● **TASK REQUIREMENTS**: All of the material below is to be repeated exactly. Put each line that is not blank into a JSON list as a string.

● **TASK MATERIAL**:
········
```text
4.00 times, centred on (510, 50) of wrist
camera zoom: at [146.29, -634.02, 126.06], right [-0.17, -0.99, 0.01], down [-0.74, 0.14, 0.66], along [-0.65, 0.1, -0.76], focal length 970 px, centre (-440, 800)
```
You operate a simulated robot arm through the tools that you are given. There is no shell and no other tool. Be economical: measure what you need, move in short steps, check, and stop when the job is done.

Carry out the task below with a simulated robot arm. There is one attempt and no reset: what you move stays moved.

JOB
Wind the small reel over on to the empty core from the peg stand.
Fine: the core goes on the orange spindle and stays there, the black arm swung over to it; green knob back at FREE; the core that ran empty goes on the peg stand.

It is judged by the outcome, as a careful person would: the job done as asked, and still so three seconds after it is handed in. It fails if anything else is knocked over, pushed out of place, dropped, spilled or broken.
········
● **WORKED SOLUTION**:
[
  "```text",
  "4.00 times, centred on (510, 50) of wrist",
  "camera zoom: at [146.29, -634.02, 126.06], right [-0.17, -0.99, 0.01], down [-0.74, 0.14, 0.66], along [-0.65, 0.1, -0.76], focal length 970 px, centre (-440, 800)",
  "```",
  "You operate a simulated robot arm through the tools that you are given. There is no shell and no other tool. Be economical: measure what you need, move in short steps, check, and stop when the job is done.",
  "Carry out the task below with a simulated robot arm. There is one attempt and no reset: what you move stays moved.",
  "JOB",
  "Wind the small reel over on to the empty core from the peg stand.",
  "Fine: the core goes on the orange spindle and stays there, the black arm swung over to it; green knob back at FREE; the core that ran empty goes on the peg stand.",
  "It is judged by the outcome, as a careful person would: the job done as asked, and still so three seconds after it is handed in. It fails if anything else is knocked over, pushed out of place, dropped, spilled or broken."
]